Le principal avantage des schémas et non le moindre est qu’il permet une réponse rapide, économe en réflexion, simple à mettre en œuvre. Elle est souvent automatisée et elle n’utilise que très peu la mémoire de travail.

Dès lors, pour que nos élèves apprennent, il n’y a pas d’autres solutions que de les faire réfléchir sur de nouvelles connaissances. Ils doivent le faire de façon nouvelle, de façon structurée, progressive et cadrée. La finalité poursuivie est qu’ils puissent se construire des schémas cognitifs pertinents sur ce que nous leur enseignons.
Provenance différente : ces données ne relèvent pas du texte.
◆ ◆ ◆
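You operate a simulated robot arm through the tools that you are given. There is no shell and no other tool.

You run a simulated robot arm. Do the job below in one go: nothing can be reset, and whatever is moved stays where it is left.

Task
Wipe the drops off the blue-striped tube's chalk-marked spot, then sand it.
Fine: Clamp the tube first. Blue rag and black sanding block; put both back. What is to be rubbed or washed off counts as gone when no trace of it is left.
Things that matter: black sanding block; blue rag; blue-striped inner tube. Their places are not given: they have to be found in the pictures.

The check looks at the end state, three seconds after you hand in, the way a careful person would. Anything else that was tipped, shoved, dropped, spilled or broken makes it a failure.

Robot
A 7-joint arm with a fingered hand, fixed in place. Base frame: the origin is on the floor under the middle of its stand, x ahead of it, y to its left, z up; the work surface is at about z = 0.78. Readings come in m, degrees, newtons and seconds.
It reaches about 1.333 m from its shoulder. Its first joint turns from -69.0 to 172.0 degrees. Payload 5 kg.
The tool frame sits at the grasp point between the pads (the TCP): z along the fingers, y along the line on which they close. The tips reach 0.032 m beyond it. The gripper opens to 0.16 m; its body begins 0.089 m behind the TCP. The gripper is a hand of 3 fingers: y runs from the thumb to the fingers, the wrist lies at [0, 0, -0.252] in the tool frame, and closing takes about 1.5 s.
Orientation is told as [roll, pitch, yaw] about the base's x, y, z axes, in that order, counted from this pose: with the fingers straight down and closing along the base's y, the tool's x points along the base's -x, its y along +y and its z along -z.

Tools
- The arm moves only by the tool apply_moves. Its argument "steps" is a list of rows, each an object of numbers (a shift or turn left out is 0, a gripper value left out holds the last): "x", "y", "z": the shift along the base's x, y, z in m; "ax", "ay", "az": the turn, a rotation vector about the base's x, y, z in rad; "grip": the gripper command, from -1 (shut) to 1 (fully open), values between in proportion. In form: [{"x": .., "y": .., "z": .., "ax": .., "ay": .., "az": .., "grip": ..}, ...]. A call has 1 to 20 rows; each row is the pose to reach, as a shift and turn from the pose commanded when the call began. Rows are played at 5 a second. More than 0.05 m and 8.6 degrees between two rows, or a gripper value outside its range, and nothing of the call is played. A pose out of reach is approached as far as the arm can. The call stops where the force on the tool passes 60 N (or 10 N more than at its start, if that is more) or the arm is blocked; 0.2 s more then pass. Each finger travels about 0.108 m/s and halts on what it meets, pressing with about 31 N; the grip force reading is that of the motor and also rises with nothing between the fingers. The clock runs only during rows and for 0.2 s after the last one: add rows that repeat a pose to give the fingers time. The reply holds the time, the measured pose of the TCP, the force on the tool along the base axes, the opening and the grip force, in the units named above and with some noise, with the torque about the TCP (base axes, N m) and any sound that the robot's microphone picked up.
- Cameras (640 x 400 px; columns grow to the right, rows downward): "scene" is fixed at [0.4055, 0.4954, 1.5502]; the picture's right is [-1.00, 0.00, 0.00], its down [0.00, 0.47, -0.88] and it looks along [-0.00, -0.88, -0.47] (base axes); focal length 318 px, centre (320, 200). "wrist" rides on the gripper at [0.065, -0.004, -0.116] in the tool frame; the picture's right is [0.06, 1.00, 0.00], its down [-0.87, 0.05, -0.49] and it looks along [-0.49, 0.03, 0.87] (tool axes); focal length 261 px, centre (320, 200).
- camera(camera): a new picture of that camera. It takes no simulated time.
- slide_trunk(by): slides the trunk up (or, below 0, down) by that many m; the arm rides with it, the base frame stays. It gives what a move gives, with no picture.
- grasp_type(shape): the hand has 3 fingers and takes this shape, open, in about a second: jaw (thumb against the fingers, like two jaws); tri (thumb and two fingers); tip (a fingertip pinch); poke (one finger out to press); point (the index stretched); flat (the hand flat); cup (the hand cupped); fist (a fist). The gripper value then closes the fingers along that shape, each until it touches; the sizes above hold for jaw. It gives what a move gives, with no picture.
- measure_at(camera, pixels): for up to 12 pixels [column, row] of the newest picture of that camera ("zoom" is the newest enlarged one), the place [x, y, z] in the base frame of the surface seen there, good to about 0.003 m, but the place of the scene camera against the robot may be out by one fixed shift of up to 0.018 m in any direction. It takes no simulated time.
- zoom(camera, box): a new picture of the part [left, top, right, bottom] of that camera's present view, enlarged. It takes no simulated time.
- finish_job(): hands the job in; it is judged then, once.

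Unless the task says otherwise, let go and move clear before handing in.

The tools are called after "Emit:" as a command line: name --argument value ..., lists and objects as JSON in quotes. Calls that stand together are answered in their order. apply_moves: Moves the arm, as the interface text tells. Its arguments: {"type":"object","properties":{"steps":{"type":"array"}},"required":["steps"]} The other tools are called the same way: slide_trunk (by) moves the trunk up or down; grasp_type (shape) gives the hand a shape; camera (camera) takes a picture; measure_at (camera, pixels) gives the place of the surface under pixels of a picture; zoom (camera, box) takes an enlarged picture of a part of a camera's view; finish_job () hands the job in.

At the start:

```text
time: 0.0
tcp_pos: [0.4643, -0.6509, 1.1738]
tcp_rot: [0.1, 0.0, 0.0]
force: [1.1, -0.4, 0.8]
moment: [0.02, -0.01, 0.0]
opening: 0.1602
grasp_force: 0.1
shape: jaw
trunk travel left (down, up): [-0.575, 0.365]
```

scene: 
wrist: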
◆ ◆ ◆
Comprendre la logique du Système 1/Système 2 dans un cadre d’enseignement


Une analogie intéressante peut être faite avec la distinction système 1/système 2 de Daniel Kahneman (2011).

Le système 1, rapide et sans effort, est basé sur des émotions et des stéréotypes, et généralement subconscient. Il laisse la prise de décision ouverte à une grande variété de biais cognitifs. Ces biais témoignent de façon essentielle comment les êtres humains sont irrationnels dans leur réflexion et leur prise de décision. Cependant, ils sont probablement apparus parce qu’ils étaient d’une certaine manière adaptatifs dans notre passé évolutif. 

Selon David C. Geary (2007), de tels biais cognitifs forment la base de la connaissance populaire primaire.

Kahneman oppose ce traitement fondé sur un usage rapide de schémas naïfs sur une pensée rapide à la pensée du système 2, qui est lente, laborieuse, logique et consciente. 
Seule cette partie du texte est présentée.